Dr. Karadzic Challenges the Registry’s Procedure for Appointing Stand-By Counsel

B. Don Taylor, a former legal officer at the ICTY and a good friend, has argued in the comments to a recent post that although Dr. Karadzic’s criticisms of the procedure the Registry used to appoint Harvey may well have merit, Dr. Karadzic’s request for certification to appeal the Rule 44 issue did not adequately raise the issue.  I disagree with Don, but I think reasonable minds can disagree; it probably would have been better if the motion — written, of course, during the period in which the defence team was not receiving funding from the Registry — had specifically explained why the Trial Chamber’s failure satisfied the interlocutory-appeal requirements of Rule 73(B).

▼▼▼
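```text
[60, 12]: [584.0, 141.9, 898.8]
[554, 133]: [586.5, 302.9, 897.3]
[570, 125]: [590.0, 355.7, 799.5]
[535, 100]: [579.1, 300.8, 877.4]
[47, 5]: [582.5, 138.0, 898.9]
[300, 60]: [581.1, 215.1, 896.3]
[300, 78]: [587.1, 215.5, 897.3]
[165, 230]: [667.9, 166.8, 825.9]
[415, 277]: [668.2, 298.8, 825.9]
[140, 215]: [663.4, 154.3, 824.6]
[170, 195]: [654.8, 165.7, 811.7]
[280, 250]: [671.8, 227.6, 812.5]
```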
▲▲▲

As Don speculated in his comment, the request for certification was written and filed before the Registry appointed Harvey from its hand-selected list of five barristers.  Dr. Karadzic has now filed a motion in the Trial Chamber challenging the procedure the Registry used to select Harvey. That procedure was deficient in at least three ways.  First, and most obviously, it violated Article 21(4) of the ICTY Statute, which provides that a defendant has the right “to communicate with counsel of his own choosing” and “to defend himself in person or through legal assistance of his own choosing.”

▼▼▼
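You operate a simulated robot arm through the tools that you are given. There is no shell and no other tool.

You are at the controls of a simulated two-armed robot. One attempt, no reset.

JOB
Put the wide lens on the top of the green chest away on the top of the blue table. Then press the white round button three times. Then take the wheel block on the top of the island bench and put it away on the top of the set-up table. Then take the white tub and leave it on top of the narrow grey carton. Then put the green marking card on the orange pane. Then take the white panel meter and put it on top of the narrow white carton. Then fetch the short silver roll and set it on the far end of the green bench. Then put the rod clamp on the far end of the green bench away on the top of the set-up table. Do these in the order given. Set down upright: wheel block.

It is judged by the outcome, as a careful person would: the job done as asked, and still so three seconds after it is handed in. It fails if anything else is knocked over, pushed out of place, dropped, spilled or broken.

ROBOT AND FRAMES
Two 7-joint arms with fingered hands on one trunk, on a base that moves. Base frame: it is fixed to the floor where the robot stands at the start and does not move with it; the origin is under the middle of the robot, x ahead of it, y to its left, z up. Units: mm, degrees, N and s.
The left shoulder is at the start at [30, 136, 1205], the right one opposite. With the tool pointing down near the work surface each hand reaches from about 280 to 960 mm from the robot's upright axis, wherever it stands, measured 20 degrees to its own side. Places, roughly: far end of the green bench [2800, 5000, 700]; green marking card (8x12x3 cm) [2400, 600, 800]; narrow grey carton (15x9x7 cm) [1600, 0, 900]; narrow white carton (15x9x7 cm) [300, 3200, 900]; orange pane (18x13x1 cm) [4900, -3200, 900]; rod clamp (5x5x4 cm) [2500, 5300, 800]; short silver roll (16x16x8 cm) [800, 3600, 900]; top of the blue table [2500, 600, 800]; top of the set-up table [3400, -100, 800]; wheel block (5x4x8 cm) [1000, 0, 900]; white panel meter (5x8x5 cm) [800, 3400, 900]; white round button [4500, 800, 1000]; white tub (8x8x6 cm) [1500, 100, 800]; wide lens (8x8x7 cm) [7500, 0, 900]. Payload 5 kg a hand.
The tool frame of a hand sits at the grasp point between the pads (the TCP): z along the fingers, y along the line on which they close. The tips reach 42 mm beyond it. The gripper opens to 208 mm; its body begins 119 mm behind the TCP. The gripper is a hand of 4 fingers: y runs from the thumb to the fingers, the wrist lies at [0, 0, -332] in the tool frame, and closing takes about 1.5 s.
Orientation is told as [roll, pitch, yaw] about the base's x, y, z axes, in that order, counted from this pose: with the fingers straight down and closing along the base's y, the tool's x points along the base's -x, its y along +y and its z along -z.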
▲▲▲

Second, as I have noted before, the Registry’s selection of Harvey violated the Appeals Chamber’s decision in Seselj, which provides in relevant part (para. 28):

Should a time come when the Trial Chamber feels justified to make such a decision [imposing standby counsel], the Rule 44 list of counsel should be provided to Seselj and he should be permitted to select standby counsel from that list…. Should Seselj refuse to cooperate in selecting counsel from the list, the Registry may choose counsel at its discretion.

The Rule 44 list contains more than 150 names; the Registry required Dr. Karadzic to choose from five.

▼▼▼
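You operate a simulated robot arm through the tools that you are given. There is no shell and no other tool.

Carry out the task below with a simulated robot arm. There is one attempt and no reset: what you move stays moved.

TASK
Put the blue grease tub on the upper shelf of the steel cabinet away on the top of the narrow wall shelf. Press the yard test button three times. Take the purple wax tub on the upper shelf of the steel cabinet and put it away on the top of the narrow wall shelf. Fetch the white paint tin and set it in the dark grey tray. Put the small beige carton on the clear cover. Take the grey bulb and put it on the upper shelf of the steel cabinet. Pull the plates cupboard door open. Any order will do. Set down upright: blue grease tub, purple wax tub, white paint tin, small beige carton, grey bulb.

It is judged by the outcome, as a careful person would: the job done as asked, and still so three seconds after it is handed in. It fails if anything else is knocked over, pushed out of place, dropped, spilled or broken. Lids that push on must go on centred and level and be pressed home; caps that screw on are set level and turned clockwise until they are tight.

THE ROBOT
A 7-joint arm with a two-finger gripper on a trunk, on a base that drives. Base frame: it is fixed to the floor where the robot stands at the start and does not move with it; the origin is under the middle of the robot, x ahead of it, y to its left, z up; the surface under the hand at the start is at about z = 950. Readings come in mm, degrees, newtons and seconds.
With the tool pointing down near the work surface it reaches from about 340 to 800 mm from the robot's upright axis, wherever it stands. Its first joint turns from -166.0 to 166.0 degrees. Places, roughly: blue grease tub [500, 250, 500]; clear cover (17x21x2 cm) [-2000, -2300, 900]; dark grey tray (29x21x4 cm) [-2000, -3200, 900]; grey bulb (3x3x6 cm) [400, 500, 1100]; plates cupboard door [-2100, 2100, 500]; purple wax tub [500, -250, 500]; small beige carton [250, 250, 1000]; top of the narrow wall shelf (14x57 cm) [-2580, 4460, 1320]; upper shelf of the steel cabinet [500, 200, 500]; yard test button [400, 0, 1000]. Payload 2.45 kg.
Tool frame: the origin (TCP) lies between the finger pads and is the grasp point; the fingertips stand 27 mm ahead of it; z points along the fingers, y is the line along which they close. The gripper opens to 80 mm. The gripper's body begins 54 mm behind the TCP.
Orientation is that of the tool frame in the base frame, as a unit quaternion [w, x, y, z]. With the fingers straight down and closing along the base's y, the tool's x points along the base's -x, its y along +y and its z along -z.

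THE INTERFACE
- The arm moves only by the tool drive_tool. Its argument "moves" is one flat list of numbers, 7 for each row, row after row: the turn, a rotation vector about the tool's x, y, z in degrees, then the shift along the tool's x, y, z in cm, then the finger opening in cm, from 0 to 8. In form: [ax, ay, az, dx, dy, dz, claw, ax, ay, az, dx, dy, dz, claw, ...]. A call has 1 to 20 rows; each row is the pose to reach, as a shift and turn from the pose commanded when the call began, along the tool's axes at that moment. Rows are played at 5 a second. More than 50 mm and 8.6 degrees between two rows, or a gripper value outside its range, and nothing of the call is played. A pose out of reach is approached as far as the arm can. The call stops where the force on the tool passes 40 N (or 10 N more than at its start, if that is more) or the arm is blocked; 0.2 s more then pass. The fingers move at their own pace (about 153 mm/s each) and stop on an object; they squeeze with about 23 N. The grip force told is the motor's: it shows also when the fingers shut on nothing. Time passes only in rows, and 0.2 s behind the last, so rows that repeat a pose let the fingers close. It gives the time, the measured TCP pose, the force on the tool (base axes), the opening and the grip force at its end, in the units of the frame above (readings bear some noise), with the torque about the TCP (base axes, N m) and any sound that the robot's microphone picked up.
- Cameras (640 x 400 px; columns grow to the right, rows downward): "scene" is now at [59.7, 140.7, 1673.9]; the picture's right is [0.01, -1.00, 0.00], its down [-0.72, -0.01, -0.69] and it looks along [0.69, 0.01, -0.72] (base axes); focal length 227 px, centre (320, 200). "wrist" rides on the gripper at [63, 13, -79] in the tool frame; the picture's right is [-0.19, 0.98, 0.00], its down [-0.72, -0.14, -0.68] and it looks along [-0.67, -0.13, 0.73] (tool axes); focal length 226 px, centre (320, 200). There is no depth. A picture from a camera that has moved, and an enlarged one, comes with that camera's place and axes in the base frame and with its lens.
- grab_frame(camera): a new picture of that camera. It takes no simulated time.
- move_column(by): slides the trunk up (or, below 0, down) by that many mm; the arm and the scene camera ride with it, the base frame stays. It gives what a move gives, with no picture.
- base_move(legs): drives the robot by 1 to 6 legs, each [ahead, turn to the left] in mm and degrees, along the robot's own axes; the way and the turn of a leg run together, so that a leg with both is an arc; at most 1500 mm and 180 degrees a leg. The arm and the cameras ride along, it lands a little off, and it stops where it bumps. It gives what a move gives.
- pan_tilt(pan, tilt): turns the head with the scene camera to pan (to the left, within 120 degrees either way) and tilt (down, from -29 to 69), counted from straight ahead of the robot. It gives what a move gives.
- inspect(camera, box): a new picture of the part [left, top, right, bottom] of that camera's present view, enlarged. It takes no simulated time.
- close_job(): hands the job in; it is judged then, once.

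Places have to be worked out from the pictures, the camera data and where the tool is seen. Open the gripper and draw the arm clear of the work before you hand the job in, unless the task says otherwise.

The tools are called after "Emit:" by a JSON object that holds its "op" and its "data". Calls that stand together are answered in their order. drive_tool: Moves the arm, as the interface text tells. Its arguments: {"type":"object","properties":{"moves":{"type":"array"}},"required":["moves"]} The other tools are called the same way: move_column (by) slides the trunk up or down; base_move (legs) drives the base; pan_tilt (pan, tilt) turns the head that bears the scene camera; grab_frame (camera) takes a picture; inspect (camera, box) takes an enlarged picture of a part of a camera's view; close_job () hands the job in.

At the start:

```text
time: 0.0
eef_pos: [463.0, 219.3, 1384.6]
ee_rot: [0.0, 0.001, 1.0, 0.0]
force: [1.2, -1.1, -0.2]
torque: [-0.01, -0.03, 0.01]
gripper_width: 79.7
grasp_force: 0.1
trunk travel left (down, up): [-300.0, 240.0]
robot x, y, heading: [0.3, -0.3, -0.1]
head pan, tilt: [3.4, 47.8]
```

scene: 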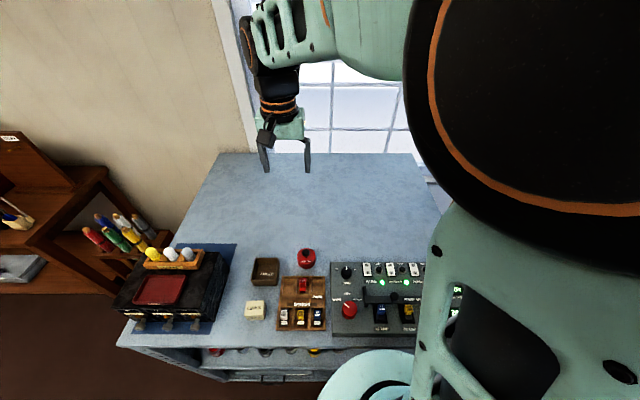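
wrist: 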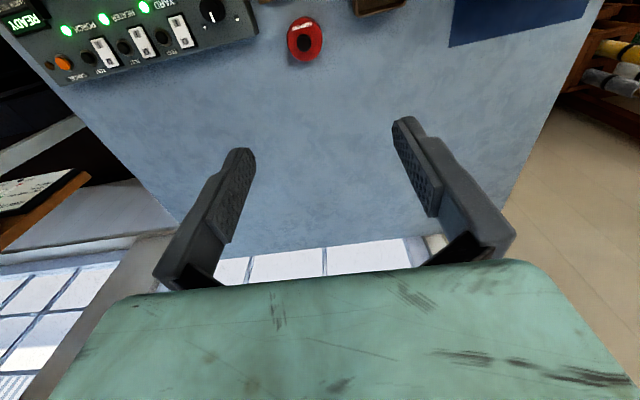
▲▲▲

(As an aside, note that, when it denied certification to appeal, the Trial Chamber inserted a “[sic]” into Dr. Karadzic’s argument about its failure to properly direct the Registry.  Here is the Trial Chamber’s quote: “He then refers to a number of ‘errors’ in the Decision… [including] the failure to direct the Registrar to provide [the Accused] with the Rule 44 [sic] list from which he can select the standby counsel.”  The “[sic]” is apparently based in the fact that the list is actually kept pursuant to Rule 45, not to Rule 44.  One can see from the above quote, however, why, Dr. Karadzic referred to Rule 44 instead of Rule 45: because that is what the Appeals Chamber did.  Could the Trial Chamber be any more petty?)

Third, the Registry’s selection of Harvey violated two provisions of the Registry’s own “Directive on Assignment of Counsel.” Article II(D) of the Directive provides as follows (emphasis added):

Where the Registrar decides to assign counsel in accordance with this Article, the Registrar shall (i) assign the counsel selected by the suspect or accused from the list drawn up in accordance with Rule 45(B), provided that there is no impediment to the assignment of that counsel; or (ii) if the suspect or accused fails to select a counsel from the list drawn up in accordance with Rule 45(B) or if the Registrar determines that there is an impediment to the assignment of the counsel selected, assign other counsel.

Even more problematic for the Registry is Article 16(G) of the Directive, which provides (emphasis added):

No counsel shall be assigned to more than one suspect or accused at a time, unless: (i) each accused has received independent legal advice from the Registrar and both have consented in writing and (ii) the Registrar is satisfied that there is no potential or actual conflict of interest or a scheduling conflict, and that the assignment would not otherwise prejudice the defence of either accused, or the integrity of theproceedings.

The Registry’s decision dutifully notes that Harvey currently represents Lahi Brahimaj in the Hardinaj case, and that Brahimaj has consented to Harvey also representing Dr. Karadzic.  But that is not enough: Article 16(G) requires both defendants to consent to the dual representation — and Dr. Karadzic has not, and will not, consent to it.

To be sure, the two Directive-based arguments are based on provisions of the Directive that apply to assigned counsel, not to stand-by counsel.  One could thus argue — as Martin Holtermann has in the comments to previous posts — that those arguments will only become “ripe” if Dr. Karadzic boycotts the trial in March and Harvey is appointed actual counsel.  Nevertheless, the two provisions — particularly Article 16(G) — make clear that Harvey is not eligible to serve as Dr. Karadzic’s appointed counsel.  So it makes no sense to wait until the Trial Chamber wants to appoint Harvey to deal with Dr. Karadzic’s challenge; all that would do is delay the trial further, while new stand-by counsel is given time to prepare.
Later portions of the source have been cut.